All excellent thoughts. Thank you for the points. You've made me follow the thought process out far enough that I think I could create a plan and have it work.
1) we have a local auction that I can take 8 wk old boys to sell. Even if they only sell for $1 each, I'm no longer feeding them. I have 4 barred hens I plan to put under an Ameraucana to create sex linked EEs but that's only 3 extra eggs a day. Still it brings me up to 3 dozen of my own hatching eggs every week. This means I need to find sources for the other 2 dozen a week. I don't want to run a hatcher and will use the bottom of the incubator. So, only a tray a week instead of the entire incubator at once.
The feed costs should be offset because I only need to sell 200 pullets for my exact tuition fee. The extra 100 pullets is to cover the cost of the project. Is that bad to make the project pay for itself AND meet my financial goal? Sounds like asking for cake and to eat it too
I don't know the cost of the electric for incubation but my bill has not changed a lot so I don't think the incubator (it's wooden) is terribly wasteful with energy. Its the heat lamps that I'd like to figure out how to do better with. Do the ceramic things take less energy than the red lights?

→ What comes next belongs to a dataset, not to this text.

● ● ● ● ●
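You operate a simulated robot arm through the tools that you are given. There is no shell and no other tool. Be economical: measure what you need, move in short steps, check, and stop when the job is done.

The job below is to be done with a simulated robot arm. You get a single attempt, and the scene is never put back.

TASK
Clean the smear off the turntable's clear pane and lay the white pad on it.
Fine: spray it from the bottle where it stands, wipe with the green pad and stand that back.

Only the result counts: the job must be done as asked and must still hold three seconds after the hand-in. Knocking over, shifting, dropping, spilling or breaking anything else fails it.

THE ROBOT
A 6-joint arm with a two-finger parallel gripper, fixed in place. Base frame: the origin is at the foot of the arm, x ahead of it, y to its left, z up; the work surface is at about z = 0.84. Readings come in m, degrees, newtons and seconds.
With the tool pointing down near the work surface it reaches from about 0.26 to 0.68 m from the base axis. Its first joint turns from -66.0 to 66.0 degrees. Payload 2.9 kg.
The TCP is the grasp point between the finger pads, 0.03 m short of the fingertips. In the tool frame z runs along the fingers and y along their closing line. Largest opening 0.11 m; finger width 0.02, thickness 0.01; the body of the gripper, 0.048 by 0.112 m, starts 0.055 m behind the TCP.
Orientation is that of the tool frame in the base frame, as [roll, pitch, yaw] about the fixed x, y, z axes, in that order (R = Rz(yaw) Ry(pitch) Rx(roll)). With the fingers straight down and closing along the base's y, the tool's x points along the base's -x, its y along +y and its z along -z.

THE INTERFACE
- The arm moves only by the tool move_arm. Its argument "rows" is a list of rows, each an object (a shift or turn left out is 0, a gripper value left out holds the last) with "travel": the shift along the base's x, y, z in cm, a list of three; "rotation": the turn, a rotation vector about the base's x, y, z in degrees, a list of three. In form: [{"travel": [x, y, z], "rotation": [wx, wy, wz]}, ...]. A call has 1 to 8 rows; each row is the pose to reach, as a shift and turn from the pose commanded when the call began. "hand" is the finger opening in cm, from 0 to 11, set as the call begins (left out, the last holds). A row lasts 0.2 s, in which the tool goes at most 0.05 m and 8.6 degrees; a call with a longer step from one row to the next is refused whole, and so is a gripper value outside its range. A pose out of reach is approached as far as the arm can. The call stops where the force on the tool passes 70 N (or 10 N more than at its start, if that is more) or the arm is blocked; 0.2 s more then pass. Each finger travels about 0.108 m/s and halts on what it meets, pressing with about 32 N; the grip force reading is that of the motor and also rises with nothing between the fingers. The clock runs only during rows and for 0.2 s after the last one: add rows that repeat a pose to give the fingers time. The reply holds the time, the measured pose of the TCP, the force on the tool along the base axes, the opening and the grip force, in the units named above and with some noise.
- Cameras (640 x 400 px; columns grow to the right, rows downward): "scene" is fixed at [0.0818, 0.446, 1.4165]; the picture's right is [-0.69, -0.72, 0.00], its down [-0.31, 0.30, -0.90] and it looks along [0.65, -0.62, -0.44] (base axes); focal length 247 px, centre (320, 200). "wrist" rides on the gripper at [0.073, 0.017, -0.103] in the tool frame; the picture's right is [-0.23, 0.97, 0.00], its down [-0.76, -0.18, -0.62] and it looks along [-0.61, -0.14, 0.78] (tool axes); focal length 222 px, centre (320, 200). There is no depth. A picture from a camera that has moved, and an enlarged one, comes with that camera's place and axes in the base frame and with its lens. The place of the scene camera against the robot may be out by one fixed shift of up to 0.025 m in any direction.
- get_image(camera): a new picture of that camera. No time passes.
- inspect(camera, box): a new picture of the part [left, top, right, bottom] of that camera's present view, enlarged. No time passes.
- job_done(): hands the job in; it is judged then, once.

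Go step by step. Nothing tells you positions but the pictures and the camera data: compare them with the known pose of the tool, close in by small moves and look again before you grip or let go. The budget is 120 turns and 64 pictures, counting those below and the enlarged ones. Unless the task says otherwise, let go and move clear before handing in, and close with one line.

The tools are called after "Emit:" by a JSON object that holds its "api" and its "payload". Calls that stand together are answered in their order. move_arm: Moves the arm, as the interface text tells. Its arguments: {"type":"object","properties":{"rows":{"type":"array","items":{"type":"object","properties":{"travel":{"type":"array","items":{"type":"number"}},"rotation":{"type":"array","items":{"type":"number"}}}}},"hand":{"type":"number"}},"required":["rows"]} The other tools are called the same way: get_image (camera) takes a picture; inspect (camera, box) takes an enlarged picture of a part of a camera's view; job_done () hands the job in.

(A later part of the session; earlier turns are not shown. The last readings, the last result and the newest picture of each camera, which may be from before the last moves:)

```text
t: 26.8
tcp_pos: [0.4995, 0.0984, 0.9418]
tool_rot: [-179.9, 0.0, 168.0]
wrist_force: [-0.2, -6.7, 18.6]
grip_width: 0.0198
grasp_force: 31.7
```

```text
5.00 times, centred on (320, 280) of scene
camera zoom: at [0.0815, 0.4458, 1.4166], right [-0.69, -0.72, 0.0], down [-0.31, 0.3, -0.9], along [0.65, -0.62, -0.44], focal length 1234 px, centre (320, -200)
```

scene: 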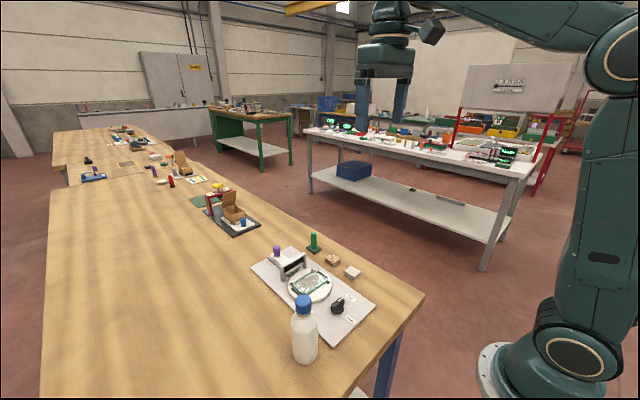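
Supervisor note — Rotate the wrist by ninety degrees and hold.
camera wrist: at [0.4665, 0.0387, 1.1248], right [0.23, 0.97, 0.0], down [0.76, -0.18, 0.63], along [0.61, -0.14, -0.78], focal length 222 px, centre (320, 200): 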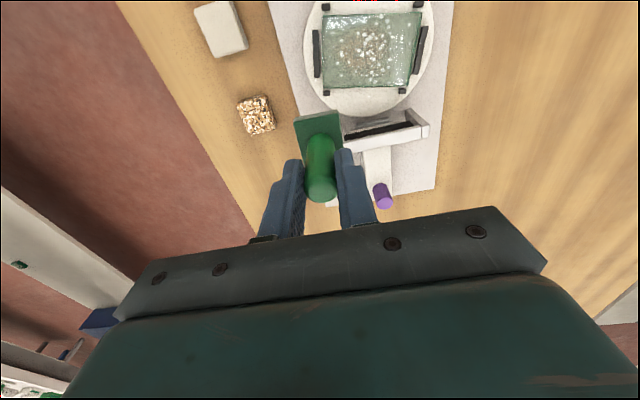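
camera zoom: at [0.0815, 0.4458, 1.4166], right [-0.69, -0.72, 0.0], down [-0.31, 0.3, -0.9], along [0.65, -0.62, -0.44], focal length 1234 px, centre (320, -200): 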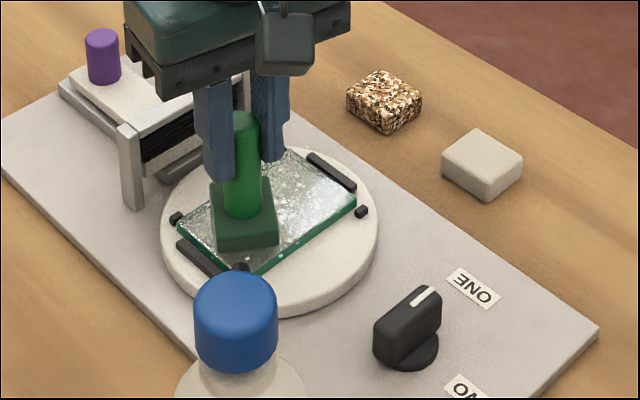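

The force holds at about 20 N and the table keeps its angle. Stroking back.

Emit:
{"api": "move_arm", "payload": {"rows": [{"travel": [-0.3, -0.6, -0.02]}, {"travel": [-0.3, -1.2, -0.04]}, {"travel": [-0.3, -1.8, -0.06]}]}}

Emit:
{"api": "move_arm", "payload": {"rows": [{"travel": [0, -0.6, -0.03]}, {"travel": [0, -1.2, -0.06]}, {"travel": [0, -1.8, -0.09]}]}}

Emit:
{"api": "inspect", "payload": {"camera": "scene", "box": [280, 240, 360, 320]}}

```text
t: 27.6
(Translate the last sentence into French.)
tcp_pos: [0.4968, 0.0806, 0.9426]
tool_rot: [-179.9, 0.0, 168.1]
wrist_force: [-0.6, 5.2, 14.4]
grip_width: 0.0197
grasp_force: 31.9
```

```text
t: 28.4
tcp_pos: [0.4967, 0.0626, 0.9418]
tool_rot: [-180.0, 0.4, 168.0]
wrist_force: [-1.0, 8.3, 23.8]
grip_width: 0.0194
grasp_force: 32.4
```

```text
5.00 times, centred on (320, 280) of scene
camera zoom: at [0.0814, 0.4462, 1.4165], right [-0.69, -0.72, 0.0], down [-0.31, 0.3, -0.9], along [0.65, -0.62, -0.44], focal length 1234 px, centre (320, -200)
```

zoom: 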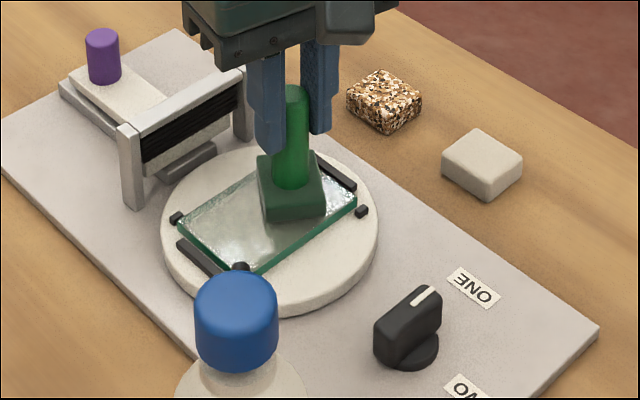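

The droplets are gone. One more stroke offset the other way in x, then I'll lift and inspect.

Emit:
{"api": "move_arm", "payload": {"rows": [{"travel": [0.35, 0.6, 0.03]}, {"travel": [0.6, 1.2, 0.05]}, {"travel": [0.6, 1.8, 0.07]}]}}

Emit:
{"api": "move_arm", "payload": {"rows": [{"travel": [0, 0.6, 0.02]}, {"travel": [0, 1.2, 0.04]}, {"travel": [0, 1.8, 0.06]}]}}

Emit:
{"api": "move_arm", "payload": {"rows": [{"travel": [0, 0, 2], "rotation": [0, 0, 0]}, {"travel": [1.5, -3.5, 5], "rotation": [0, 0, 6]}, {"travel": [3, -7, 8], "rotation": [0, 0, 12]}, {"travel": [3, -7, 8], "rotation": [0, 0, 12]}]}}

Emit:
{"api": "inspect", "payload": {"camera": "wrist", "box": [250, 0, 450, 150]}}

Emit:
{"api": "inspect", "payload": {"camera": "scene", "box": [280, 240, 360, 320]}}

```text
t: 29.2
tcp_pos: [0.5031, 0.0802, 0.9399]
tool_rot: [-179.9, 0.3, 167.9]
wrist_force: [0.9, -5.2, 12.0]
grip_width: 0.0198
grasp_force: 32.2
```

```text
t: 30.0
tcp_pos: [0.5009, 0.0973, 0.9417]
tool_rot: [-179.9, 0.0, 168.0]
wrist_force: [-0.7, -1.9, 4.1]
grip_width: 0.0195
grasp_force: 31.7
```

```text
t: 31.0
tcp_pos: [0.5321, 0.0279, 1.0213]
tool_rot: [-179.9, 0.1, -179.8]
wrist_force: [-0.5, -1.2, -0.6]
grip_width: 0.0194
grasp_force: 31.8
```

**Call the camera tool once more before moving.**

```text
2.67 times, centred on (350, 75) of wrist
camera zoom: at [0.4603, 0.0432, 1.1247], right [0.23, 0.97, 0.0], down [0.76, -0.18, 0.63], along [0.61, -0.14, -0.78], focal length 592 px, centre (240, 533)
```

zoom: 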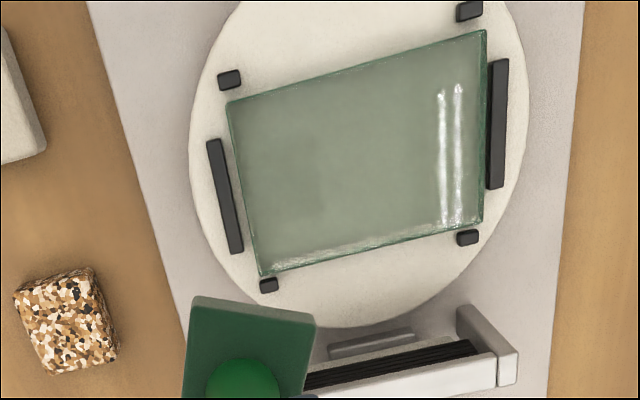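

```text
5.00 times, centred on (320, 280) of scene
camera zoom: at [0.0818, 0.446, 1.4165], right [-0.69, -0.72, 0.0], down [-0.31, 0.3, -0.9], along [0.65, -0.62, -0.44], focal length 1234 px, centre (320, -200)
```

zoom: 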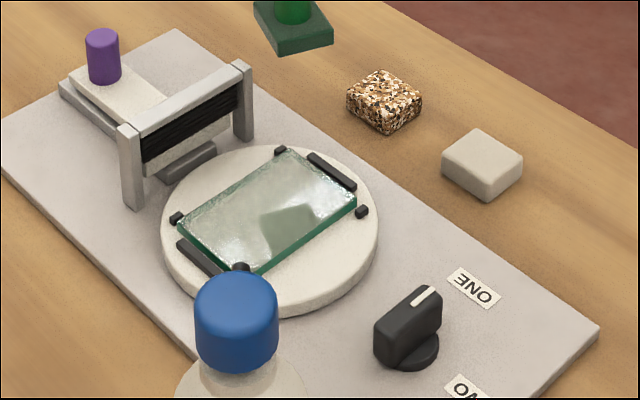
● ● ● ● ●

Sexing is a problem. If I had more Basque hens I'd do bunches of those because they are sexable really young and hatch like popcorn. I hate sexing mistakes. I will have to think this through some more.
2) I hate hate hate selling chicks. There is so much anxiety when people have one get sick or don't know what they are doing and then they call me wanting me to fix it and oh the drama! You get the point. So straight run kind of sounds attractive (certainly less work) but I'd want a zero call-back policy
3) If I do this I want to shut off the incubator and clean it good before I run it again for 9 weeks straight. Starting it the project at the end of August would mean that I had pullets at POL in January. It would be reasonable to sell those for $30 instead of $20 and perhaps I could offset the cost of feeding them longer. Using JS West feed is about $14 for 50#. The average adult eats an entire bag every 175 - 200 days. A 14 week old pullet should not cost over $7 for feed (for the entire life). Obviously I could not feed organic and make this work.
Noting the cost of the feed means that I would have to get rid of the cockerels asap in order to increase my profit margin. So no sexing mistakes. What are breeds that are easy to sex? McMurray Hatchery charges $17.95 per started pullet, plus shipping. Those are hatchery prices so maybe $20 isn't enough?
I'm pretty sure I could sell all the chickens because when I advertise that I have them, I always sell out to the point of making waiting lists and turning people away. Also in January, with started pullets I'd be ahead of the feed stores.